***** Document *****
In resolving the above conflict, the court must, as stated, be guided by the so-called twin aims of Erie. The first prong of this test, involving the concern over forum shopping, demands that the court inquire whether application of state law "would have so important an effect upon the fortunes of one or both of the litigants that failure to enforce it would be likely to cause a plaintiff to choose the federal court." Proudfoot, 877 F.2d at 918, quoting Hanna, 380 U.S. at 468 n. 9, 85 S. Ct. at 1142 n. 9. The risk of "forum shopping" refers to the possibility that application of federal law in a diversity action might make federal court a more attractive forum for such suits than state court, not a less favorable one; federal law does not trench on any state interests when it limits rather than expands the reach of the federal courts sitting in diversity. See Proudfoot, 877 F.2d at 918-19, citing Hanna, 380 U.S. at 468 n. 9, 85 S. Ct. at 1142 n. 9.

It is clear that application of federal law and enforcement of the forum selection agreement in this case would not make the initial choice of federal court a more favorable one in relation to state court, for such a holding would require dismissal of the action by this court. In contrast, American Performance was and is free to initiate litigation in the contractually agreed-upon forum, the Circuit Court of Coffee County, Alabama. American Performance may also attempt to bring suit in a different Alabama state court, relying on Keelean to argue that the forum-choice provision is unenforceable under state law.

The second aim of Erie is the avoidance of inequitable administration of the laws. To analyze the choice-of-law issue in light of this purpose, a court must ask "whether the state law is so important to the litigation that failure to enforce it would unfairly discriminate against citizens of the forum state." Proudfoot, 877 F.2d at 919, quoting Hanna, 380 U.S. at 468 n. 9, 85 S. Ct. at 1142 n. 9. See also Walker v. Armco Steel Corp., 446 U.S. 740, 752-3, 100 S. Ct. 1978, 1986, 64 L. Ed. 2d 659 (1980). In this case, the use of federal law to uphold the forum selection clause would bar suit in federal district court and simply offer the out-of-state plaintiff, American Performance, the same options available to *1097 an Alabama citizen in the same circumstances, namely an action in state court.

III.

The court therefore holds that the forum selection clause in the agreement between American Performance and the defendants must be enforced and this lawsuit dismissed. As explained above, federal and not state law should apply and, under federal law, the forum selection clause is valid and enforceable. See Jones v. Weibrecht, 901 F.2d 17, 18-19 (2nd Cir.1990) (applying federal law to enforce clause designating particular state court as exclusive forum for litigation).[6]

An appropriate judgment will therefore be entered, dismissing this lawsuit without prejudice.
*****
#### [Exercise]
Produce the text that comes next in the document.
***** Data segment *****
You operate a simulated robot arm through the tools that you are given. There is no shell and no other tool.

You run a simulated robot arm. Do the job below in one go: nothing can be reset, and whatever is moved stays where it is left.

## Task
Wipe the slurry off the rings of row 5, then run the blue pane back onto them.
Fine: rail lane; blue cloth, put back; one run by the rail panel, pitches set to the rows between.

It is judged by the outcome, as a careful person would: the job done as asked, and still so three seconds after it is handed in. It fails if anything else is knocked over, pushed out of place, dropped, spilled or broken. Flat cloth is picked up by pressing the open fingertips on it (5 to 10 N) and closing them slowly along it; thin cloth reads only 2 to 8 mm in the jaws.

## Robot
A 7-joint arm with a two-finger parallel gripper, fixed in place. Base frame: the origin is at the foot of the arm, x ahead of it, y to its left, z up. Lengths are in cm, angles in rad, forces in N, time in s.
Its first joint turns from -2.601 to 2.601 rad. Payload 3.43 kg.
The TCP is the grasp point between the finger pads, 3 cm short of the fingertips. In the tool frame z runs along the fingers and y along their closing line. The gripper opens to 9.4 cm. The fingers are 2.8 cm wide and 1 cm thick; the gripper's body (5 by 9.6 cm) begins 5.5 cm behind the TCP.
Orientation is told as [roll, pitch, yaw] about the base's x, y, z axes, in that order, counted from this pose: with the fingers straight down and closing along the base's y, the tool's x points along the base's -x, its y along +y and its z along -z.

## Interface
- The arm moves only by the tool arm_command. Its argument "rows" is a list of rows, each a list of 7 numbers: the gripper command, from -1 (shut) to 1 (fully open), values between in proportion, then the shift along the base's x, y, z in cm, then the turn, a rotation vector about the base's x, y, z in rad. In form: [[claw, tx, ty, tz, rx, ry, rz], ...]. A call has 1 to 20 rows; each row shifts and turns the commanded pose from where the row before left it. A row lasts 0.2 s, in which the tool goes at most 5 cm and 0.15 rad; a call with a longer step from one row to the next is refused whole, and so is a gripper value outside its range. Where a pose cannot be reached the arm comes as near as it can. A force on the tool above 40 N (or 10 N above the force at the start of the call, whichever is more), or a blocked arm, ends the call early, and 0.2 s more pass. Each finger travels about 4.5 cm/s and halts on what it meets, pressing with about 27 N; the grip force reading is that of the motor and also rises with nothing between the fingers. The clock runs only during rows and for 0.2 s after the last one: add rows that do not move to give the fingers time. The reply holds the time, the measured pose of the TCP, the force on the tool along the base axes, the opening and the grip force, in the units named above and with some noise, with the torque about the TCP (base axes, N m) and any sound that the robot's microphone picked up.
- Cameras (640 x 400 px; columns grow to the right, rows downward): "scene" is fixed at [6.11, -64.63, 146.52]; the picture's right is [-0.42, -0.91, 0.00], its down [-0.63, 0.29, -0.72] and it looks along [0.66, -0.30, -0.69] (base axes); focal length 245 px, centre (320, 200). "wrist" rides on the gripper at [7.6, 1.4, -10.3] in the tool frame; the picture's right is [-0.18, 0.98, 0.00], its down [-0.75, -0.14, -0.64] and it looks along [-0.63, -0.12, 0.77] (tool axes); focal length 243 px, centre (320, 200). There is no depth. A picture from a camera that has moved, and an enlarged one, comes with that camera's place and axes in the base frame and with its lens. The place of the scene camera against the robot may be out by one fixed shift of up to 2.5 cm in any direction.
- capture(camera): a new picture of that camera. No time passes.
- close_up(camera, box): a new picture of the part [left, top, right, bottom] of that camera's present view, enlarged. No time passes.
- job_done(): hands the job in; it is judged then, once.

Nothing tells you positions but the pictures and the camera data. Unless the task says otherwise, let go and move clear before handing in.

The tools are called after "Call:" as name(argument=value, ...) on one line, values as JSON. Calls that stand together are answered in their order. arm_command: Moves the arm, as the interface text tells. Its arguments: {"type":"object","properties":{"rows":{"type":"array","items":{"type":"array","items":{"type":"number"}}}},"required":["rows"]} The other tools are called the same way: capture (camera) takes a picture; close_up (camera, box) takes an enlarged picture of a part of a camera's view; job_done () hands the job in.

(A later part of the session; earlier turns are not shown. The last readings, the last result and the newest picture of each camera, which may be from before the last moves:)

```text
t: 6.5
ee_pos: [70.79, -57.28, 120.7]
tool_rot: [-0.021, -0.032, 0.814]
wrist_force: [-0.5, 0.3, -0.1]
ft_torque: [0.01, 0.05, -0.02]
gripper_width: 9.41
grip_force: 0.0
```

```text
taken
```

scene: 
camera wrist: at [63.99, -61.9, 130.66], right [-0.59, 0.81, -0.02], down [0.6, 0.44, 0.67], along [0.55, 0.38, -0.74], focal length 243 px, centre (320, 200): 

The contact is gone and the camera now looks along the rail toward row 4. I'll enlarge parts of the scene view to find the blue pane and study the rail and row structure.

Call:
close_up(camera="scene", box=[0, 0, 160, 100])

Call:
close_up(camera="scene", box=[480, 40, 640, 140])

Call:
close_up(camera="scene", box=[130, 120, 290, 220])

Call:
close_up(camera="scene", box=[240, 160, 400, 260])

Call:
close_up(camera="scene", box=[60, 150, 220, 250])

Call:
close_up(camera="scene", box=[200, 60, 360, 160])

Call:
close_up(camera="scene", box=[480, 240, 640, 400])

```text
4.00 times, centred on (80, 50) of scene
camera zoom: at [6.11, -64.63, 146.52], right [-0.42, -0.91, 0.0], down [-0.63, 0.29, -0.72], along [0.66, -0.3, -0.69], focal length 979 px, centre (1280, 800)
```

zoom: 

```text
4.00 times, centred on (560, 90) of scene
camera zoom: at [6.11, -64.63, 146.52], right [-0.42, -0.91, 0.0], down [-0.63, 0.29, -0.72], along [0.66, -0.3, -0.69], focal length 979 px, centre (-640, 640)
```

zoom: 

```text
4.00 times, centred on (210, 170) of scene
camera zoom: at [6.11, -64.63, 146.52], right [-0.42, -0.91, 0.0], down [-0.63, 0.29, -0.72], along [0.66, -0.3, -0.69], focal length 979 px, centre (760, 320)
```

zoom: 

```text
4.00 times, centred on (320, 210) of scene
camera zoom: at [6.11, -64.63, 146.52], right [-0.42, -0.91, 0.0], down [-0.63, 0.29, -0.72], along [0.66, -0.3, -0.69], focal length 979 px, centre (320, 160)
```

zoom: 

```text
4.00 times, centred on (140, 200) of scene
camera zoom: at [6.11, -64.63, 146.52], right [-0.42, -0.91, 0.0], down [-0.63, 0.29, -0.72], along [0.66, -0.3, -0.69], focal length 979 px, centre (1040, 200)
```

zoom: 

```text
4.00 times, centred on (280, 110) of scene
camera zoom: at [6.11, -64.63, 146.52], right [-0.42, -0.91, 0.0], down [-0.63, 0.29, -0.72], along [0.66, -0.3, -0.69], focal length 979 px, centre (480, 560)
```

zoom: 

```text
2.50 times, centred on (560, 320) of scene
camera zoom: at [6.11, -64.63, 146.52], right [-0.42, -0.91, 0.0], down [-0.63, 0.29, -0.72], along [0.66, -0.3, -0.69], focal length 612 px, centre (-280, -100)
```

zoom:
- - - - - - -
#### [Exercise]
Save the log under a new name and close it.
*****
#### [Exercise response]
NOTES

[1] Although Sanford and Dicus do not explicitly rely upon Fed.R.Civ.P. 12(b)(6), the court is of the opinion that the forum selection clause at issue does not, as Sanford and Dicus argue, deprive the court of jurisdiction or venue, but rather renders American Performance's claim one upon which relief cannot be granted. See LFC Lessors, Inc. v. Pacific Sewer Maintenance Corp., 739 F.2d 4, 6-7 (1st Cir.1984).

[2] In briefs and oral argument, the parties have also addressed the implications of a clause in the contract requiring binding arbitration of any dispute arising out of the agreement. However, because the court finds, as a threshold matter, that the choice-of-forum provision is enforceable, there is no need to reach the issue of the arbitration clause. Whether arbitration can be compelled in this case is a question to be decided by the appropriate state court, should American Performance choose to refile this lawsuit. Moreover, this court's ruling in no way precludes American Performance from bringing suit in a state court other than the Circuit Court of Coffee County, and seeking there to avoid enforcement of the forum choice agreement by relying on state law.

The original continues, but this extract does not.